::: Passage given
But judging by the results, it’s safe to say that the fight for immortality has thus far proven to be an exercise in futility.

Of course, there are those who welcome that futility, a particular breed of human being in whom there exists a visceral repulsion to the thought of living forever. Simone de Beauvoir was one such person. She was also someone whose literary work I greatly admire. Her metaphysical novel All Men are Mortal is, in my opinion, one of the best works of its era. It also offers one of the most intriguing perspectives on immortality that I’ve ever encountered.

The protagonist of the story, Raimon Fosca, is cursed to live forever — and “cursed” is indeed the only appropriate adjective to describe his predicament. The monotony of immortality transforms him from an eager participant into a wandering observer. No experience ever feels new or novel. Humanity’s story is, from his perspective, just a series of repeating cycles and patterns that serve no purpose other than to keep people busy, lest they fall victim to perpetual boredom and aimlessness.

What’s more, he’s forced to take this journey alone.

He tries to live. He yearns to love. But it’s all for naught. The knowledge that he will ultimately lose everyone who matters to him makes it impossible for him to invest himself in anything that matters, most especially the relationships that make a person’s life worth living.
::::::
## Exercise description
Retype the section of the passage given that opens with "Of course, there" and closes with "I’ve ever encountered.".
::: Listing
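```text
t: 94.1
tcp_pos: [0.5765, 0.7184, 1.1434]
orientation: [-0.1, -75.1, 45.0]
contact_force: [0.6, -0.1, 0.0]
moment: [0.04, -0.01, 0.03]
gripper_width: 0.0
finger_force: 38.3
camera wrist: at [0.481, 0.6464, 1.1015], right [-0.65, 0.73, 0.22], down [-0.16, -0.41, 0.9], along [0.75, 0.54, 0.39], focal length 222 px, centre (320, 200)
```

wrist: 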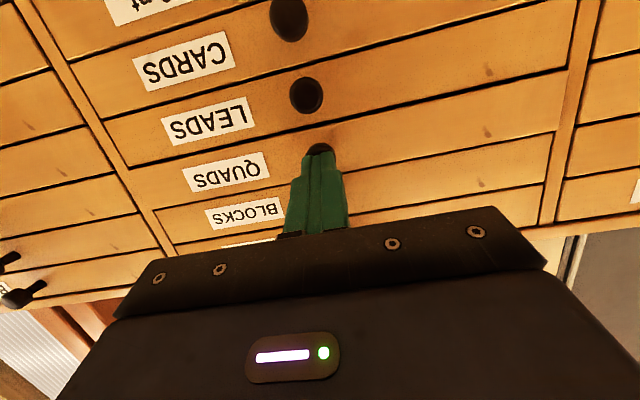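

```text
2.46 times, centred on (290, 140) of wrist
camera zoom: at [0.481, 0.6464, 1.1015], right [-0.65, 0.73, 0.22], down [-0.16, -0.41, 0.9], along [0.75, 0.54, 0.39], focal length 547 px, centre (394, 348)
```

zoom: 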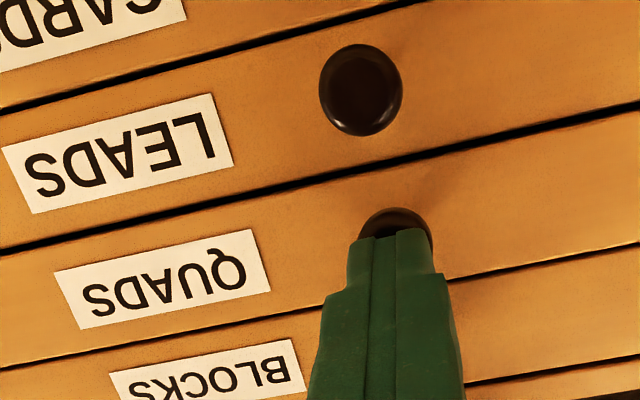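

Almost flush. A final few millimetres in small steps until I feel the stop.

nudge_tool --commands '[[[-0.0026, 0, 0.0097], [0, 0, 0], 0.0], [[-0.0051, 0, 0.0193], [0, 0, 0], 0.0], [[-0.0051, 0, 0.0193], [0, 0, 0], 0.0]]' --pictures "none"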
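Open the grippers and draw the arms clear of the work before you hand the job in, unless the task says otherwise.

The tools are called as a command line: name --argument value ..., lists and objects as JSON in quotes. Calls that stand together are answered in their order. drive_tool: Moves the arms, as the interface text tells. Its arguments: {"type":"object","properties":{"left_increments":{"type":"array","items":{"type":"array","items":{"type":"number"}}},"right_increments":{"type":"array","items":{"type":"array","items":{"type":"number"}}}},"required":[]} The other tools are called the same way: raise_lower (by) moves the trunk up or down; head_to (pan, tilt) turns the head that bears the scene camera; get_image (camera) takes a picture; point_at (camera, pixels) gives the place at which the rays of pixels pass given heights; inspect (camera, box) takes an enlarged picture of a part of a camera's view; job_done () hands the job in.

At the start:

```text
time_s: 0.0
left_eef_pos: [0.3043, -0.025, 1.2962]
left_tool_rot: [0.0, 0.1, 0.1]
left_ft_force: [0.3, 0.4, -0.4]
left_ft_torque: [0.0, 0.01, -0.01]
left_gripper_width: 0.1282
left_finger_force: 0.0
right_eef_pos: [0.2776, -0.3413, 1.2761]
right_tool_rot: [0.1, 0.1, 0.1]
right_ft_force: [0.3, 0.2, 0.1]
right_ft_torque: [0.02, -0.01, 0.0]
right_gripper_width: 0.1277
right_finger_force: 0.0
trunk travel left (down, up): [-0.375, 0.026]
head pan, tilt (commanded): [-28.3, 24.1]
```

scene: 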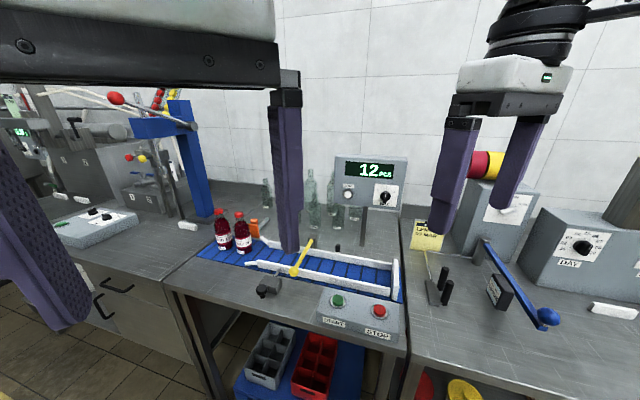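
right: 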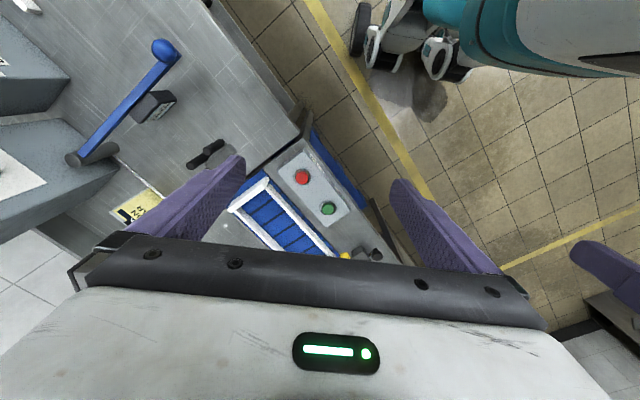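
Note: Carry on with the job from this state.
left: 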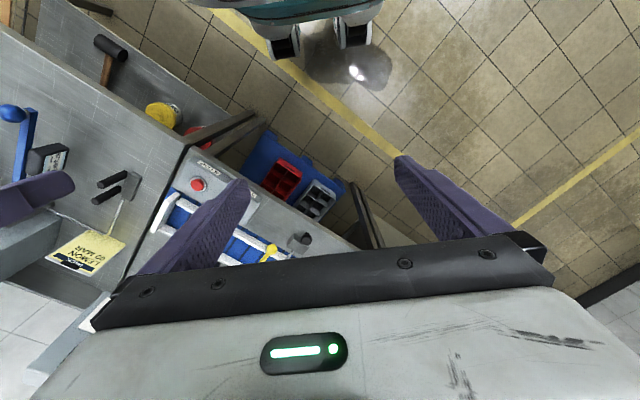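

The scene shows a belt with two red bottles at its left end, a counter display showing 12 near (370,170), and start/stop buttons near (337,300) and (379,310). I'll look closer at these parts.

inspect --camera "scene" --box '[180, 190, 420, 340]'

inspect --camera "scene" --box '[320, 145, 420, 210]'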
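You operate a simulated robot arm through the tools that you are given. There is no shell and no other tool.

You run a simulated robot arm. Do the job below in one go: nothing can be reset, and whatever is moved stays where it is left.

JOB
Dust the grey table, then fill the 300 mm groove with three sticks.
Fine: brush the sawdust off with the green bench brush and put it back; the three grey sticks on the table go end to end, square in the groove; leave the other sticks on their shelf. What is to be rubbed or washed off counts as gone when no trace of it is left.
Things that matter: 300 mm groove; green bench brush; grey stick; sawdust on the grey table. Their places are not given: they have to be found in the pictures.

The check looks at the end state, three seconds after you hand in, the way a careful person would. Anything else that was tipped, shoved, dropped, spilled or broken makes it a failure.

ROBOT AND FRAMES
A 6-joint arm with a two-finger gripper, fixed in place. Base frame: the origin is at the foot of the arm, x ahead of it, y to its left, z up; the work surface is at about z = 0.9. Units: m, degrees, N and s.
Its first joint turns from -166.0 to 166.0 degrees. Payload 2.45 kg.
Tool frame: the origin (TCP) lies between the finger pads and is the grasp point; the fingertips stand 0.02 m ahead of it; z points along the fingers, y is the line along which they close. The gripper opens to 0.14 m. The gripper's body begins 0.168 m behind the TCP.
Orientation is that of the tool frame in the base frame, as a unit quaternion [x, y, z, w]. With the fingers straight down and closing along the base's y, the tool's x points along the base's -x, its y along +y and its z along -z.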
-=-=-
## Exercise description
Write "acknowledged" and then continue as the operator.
::::::
## Task result
Of course, there are those who welcome that futility, a particular breed of human being in whom there exists a visceral repulsion to the thought of living forever. Simone de Beauvoir was one such person. She was also someone whose literary work I greatly admire. Her metaphysical novel All Men are Mortal is, in my opinion, one of the best works of its era. It also offers one of the most intriguing perspectives on immortality that I’ve ever encountered.